▸ EXTRACT TO READ
Santa Fe/ COLUMN: Brooklyn Castle - Chess and Success in the Inner City

 

By Robert Nott

The New Mexican

December 9, 2012

 

I can't remember the first name of my middle school math teacher. In those days, students didn't get to know the first names of their instructors. But he was known to me as Mr. Hull, and he did two things for me: He convinced me I could grasp mathematics when I wanted to give up on the topic, and he taught me chess.

 

I was a competent, if sometimes clumsy, basketball player during that time period, but when it came to after-school activities, it was chess club, and not the gymnasium, that attracted me. I took part in regional tournaments and played chess during study hall, recreation hall and before class in the morning. I attended a really tough inner-city school populated by people from a lot of different backgrounds, but the chessboard didn't recognize race, creed or color. The game was a beautiful equalizer on so many levels. I think it helped me to not get beat up, in fact.

▸ DATA LINES
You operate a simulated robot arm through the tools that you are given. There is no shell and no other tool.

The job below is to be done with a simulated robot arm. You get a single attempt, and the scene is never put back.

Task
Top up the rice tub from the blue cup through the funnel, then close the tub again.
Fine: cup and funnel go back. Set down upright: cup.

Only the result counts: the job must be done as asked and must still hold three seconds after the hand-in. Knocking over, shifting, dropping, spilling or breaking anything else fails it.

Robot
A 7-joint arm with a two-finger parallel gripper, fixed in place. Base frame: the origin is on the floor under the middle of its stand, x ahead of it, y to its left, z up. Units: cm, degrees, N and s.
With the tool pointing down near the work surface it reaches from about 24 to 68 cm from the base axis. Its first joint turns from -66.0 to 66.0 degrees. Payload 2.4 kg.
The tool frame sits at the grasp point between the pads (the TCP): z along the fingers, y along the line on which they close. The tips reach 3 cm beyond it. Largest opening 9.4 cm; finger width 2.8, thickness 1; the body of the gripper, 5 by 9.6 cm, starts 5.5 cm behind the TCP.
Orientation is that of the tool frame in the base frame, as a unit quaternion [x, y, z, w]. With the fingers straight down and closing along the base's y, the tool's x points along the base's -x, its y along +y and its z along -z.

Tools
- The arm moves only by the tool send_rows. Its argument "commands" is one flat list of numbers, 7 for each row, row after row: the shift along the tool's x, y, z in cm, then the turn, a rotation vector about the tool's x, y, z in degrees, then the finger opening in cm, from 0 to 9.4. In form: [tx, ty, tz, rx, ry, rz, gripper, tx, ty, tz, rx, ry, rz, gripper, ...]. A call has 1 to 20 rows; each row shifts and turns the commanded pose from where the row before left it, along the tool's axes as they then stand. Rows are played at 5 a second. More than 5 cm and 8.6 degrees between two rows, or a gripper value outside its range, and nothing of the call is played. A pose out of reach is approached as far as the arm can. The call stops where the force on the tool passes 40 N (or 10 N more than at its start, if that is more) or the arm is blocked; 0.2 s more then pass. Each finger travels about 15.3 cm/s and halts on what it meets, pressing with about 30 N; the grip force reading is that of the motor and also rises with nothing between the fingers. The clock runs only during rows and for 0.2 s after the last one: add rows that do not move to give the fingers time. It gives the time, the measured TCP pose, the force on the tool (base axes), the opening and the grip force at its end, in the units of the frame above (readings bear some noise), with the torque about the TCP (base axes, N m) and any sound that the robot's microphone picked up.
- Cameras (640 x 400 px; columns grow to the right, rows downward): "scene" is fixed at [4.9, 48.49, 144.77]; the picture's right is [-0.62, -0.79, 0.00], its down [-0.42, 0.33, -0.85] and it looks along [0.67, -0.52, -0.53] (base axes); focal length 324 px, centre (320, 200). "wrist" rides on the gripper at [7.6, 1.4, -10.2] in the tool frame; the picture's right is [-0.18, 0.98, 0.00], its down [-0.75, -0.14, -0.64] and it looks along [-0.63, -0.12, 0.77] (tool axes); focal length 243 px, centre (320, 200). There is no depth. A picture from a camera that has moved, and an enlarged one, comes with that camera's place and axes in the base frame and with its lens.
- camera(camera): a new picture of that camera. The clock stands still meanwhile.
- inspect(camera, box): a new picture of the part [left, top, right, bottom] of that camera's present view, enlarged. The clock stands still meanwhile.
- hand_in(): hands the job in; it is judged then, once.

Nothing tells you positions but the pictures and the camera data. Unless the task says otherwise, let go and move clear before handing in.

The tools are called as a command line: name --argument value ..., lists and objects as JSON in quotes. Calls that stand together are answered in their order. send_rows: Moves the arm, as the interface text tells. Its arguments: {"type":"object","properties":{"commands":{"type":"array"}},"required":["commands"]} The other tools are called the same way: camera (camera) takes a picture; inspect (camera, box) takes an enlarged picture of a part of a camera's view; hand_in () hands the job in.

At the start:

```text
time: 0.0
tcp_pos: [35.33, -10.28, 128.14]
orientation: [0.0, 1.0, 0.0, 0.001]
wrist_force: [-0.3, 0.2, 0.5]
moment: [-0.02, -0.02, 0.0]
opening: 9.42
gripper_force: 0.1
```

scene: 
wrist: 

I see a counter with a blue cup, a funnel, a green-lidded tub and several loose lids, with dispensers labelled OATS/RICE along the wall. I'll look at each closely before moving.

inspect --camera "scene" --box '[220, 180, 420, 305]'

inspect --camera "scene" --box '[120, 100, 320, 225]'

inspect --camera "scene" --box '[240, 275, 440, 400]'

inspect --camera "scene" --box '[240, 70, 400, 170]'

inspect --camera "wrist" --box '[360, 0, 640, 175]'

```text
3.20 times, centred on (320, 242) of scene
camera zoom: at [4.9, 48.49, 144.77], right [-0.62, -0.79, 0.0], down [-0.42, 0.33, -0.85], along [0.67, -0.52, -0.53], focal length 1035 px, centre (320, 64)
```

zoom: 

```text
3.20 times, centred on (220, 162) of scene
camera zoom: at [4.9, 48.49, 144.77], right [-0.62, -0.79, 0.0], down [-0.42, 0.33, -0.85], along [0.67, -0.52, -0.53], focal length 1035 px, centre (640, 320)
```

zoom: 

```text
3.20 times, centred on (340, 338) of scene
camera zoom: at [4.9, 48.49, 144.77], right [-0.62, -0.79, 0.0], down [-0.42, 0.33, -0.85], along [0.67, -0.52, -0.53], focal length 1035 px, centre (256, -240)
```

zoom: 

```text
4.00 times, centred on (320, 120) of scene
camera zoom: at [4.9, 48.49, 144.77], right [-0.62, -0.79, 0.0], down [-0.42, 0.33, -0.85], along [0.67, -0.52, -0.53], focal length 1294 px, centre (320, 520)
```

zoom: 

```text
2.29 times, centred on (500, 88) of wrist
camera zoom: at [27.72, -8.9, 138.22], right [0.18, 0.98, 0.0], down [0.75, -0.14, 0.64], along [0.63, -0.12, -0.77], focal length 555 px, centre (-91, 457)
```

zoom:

▸ TASKS
1. Cite the extract to read exactly. Begin with "December 9, 2012" and finish with "taught me chess.".
2. I need the extract to read continued from the place where it stops.

▸ ANSWERS BELOW
1.
December 9, 2012

 

I can't remember the first name of my middle school math teacher. In those days, students didn't get to know the first names of their instructors. But he was known to me as Mr. Hull, and he did two things for me: He convinced me I could grasp mathematics when I wanted to give up on the topic, and he taught me chess.

2.
So Karen Dellamaggiore's new documentary, Brooklyn Castle, resonated with me. The film, which opens at the Center for Contemporary Arts' Cinematheque on Old Pecos Trail in Santa Fe this coming weekend, looks at the financial challenges facing I.S. 318, a public junior high school in Brooklyn, N.Y., and how district budget cuts threaten the school's chess club. Although about 65 percent of the kids who go to school there are considered impoverished (under federal guidelines), the school's student chess players have managed to win 26 national chess competitions over the last 15 to 20 years.

 

"In [I.S.] 318, the geeks ... are the athletes," the school's principal, Fred Rubino, notes in the film, which focuses on five of the school's chess-playing students and their hopes for winning the big matches at various regional and national chess competitions in 2009-10. These students are all aware that a draw can deny their team a win. (Draws are rarely considered a sign of success in a chess match, though I've breathed a sigh of relief when I've pulled off a stalemate after thinking I was going to lose a match.)

 

One of the kids in Brooklyn Castle, Justus Williams, is now considered a teen chess champ. Chess, for these kids, is a potential springboard for success in terms of choosing their high school and college down the line.

 

The movie contains a great scene in which school leaders urge parents and kids to lobby their political leaders to lessen the budget cuts and save the chess team (among other programs) - and their efforts work! Given the push from Santa Fe Public Schools Superintendent Joel Boyd and board member Steven Carrillo to get the community lobbying for our public schools come January (when the next, 60-day legislative session starts), I wonder if they can rally parents and students behind them the way these I.S. 318 leaders do in Brooklyn Castle.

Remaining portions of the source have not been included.